Given text:
━━━

The U.S. is leaving Afghanistan – finally, after two decades. The result is not likely to be pretty. Government soldiers are surrendering. Taliban forces are advancing. Kabul officials are panicking. The Biden administration is desperately trying to slow the regime’s incipient collapse with resumed airstrikes.
It is a tragic situation, but, looking back, at least, appears inevitable. The Afghan civil war is in its 40th year. The US has been involved for almost 20 years. The US quickly achieved its initial objectives, disrupting al-Qaeda for conducting the 9/11 terrorist attacks and punishing the Taliban for hosting a-Qaeda.
However, expanding the mission to nation-building proved to be a bust. Despite the expenditure of thousands of lives and trillions of dollars, the result was essentially a Potemkin state. The Kabul authorities always were less than ideal: when I visited Afghanistan, I found no Afghan with anything good to say about his or her government who did not work for it.
Even the regime’s decidedly limited authority began evaporating the moment President Joe Biden announced his intention to withdraw. America’s effort had neither created a real country nor convinced the Afghan people to fight for their government. Although the special forces, along with some regular units, continue to fight bravely, there likely are too few loyalists to sustain government control of major urban areas, let alone the entire country.

━━━

To be done:
I need the given text again, verbatim and complete.

━━━

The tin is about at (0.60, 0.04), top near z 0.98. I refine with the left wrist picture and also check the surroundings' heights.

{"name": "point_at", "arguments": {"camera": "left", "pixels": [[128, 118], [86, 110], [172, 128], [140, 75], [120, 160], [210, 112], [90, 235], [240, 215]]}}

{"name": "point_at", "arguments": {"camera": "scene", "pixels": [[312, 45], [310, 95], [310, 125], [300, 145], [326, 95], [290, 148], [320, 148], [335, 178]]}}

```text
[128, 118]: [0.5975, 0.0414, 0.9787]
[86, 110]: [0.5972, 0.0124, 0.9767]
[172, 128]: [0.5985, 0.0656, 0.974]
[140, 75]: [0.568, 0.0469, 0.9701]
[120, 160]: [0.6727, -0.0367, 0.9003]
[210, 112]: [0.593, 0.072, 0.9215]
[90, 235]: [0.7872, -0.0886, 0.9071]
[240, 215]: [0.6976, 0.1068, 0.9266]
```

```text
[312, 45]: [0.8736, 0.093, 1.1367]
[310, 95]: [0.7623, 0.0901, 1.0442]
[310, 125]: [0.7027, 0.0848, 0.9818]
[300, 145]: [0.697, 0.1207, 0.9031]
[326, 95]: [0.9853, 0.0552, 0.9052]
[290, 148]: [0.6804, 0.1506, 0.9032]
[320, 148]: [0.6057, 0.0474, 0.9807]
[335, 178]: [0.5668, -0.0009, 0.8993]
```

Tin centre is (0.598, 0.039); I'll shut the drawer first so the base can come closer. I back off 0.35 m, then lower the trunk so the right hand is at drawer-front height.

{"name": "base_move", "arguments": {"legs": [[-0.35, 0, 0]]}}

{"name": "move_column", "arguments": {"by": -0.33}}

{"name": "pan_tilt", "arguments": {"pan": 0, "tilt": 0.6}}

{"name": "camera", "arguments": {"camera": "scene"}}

━━━

Output of the task:
The U.S. is leaving Afghanistan – finally, after two decades. The result is not likely to be pretty. Government soldiers are surrendering. Taliban forces are advancing. Kabul officials are panicking. The Biden administration is desperately trying to slow the regime’s incipient collapse with resumed airstrikes.
It is a tragic situation, but, looking back, at least, appears inevitable. The Afghan civil war is in its 40th year. The US has been involved for almost 20 years. The US quickly achieved its initial objectives, disrupting al-Qaeda for conducting the 9/11 terrorist attacks and punishing the Taliban for hosting a-Qaeda.
However, expanding the mission to nation-building proved to be a bust. Despite the expenditure of thousands of lives and trillions of dollars, the result was essentially a Potemkin state. The Kabul authorities always were less than ideal: when I visited Afghanistan, I found no Afghan with anything good to say about his or her government who did not work for it.
Even the regime’s decidedly limited authority began evaporating the moment President Joe Biden announced his intention to withdraw. America’s effort had neither created a real country nor convinced the Afghan people to fight for their government. Although the special forces, along with some regular units, continue to fight bravely, there likely are too few loyalists to sustain government control of major urban areas, let alone the entire country.